Retailers and analysts are paying particularly close attention to this batch of sales and earnings reports as companies position themselves in the crucial fourth quarter, which in many cases can account for 50% or more of annual profits. Many observers have forecast a sale-oriented holiday selling season that bears glad tidings for customers and sad ones for retailers. Poor third-quarter results would have put even more pressure on the retailers for such discounting.

Monroe Greenstein, an analyst with Bear, Stearns & Co. in New York, said the results reflect where the strength in sales has been: with department and specialty stores. “The earnings increases came not through strong sales gains but through better inventory and markdown control,” he said.

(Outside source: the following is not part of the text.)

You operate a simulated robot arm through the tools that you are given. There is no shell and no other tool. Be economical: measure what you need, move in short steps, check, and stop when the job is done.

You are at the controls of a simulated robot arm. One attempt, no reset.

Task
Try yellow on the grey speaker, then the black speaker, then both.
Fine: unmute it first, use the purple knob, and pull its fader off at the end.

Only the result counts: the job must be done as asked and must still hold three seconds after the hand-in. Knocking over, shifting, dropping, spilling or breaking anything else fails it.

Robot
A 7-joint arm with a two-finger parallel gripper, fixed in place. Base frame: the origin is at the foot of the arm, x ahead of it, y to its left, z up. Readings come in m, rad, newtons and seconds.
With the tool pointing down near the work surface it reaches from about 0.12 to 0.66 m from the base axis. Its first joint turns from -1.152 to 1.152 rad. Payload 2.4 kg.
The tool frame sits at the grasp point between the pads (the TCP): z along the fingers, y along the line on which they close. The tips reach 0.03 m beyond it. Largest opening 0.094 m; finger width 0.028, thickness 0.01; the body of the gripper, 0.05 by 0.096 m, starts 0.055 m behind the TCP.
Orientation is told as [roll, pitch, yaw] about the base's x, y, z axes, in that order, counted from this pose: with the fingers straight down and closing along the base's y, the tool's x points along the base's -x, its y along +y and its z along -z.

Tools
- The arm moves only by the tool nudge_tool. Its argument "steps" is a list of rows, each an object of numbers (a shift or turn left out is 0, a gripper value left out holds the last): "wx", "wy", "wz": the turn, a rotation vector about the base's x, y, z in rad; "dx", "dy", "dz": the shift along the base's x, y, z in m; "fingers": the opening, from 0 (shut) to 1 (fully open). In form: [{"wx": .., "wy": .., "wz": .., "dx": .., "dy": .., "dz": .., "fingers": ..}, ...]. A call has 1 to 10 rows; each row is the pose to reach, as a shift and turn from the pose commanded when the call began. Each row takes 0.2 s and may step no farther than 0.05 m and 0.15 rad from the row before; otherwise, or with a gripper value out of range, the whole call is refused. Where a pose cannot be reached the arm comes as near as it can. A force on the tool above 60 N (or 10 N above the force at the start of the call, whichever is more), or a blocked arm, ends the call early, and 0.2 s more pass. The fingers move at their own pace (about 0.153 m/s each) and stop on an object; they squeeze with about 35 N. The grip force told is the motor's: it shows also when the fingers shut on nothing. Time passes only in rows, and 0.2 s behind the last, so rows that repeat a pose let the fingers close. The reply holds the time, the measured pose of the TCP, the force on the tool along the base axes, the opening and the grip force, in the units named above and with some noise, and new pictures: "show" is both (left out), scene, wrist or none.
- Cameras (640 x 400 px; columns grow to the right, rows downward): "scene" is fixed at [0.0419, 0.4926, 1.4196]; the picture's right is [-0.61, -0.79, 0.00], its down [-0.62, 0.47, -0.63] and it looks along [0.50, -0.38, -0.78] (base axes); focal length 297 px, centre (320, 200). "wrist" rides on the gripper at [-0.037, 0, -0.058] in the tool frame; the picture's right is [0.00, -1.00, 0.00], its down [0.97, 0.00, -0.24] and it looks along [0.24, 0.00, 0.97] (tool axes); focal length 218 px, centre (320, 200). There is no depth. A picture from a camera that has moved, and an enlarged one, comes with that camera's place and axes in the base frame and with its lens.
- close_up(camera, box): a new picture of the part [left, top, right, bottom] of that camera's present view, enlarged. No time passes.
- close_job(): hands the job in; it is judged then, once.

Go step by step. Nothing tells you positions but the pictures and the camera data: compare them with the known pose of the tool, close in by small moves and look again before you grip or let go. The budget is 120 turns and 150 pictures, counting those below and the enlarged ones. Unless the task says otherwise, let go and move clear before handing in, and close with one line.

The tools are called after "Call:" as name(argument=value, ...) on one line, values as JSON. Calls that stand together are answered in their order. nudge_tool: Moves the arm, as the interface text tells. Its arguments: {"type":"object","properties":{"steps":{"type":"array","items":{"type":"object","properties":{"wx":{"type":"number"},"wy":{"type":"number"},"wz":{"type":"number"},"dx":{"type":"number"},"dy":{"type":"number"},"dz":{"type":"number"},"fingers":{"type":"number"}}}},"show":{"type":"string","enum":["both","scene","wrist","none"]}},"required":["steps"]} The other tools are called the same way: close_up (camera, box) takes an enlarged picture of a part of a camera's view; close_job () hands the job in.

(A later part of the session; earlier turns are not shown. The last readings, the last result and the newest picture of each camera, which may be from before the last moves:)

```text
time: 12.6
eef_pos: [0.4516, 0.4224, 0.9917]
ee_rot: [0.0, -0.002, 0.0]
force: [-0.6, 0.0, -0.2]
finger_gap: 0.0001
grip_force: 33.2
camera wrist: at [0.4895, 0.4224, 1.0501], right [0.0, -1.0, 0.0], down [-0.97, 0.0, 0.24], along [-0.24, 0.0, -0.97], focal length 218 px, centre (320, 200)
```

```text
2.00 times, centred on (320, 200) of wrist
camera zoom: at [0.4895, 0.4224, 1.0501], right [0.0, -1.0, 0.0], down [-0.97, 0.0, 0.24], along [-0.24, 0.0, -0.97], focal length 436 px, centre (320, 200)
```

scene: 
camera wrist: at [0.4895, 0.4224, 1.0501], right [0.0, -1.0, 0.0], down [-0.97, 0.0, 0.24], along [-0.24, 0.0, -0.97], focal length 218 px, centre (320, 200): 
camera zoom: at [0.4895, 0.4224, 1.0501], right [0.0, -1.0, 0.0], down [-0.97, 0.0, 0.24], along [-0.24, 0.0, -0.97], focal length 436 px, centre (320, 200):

For John Landschulz, a retailing analyst with Mesirow & Co. in Chicago, the results were reason for optimism. “It definitely shows an improving trend in earnings after a troublesome period,” he said. “Things are perking up, and that indicates an improved fourth quarter.”

That would certainly relieve retailers, who are worried about a Christmas selling season that begins later than usual.

Dayton Hudson Chairman Kenneth A. Macke, who released his Minneapolis-based company’s report at a meeting of financial analysts in Los Angeles, said: “We planned for a promotional Christmas (but we are) very nervous” about the fact that this season has six fewer selling days than last year’s because Thanksgiving falls so late.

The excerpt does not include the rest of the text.